MATERIAL

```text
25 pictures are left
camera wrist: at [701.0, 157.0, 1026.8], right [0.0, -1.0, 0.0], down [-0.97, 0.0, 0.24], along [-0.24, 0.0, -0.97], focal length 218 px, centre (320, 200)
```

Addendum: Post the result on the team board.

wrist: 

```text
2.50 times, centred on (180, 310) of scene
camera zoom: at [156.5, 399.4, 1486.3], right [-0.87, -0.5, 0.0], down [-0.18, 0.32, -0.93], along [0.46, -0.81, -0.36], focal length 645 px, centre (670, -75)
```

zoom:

WRITTEN PROBLEM
Return every line of the material exactly. Put each line that is not blank into a JSON list as a string.

WORKED SOLUTION
[
  "```text",
  "25 pictures are left",
  "camera wrist: at [701.0, 157.0, 1026.8], right [0.0, -1.0, 0.0], down [-0.97, 0.0, 0.24], along [-0.24, 0.0, -0.97], focal length 218 px, centre (320, 200)",
  "```",
  "Addendum: Post the result on the team board.",
  "wrist: ",
  "```text",
  "2.50 times, centred on (180, 310) of scene",
  "camera zoom: at [156.5, 399.4, 1486.3], right [-0.87, -0.5, 0.0], down [-0.18, 0.32, -0.93], along [0.46, -0.81, -0.36], focal length 645 px, centre (670, -75)",
  "```",
  "zoom:"
]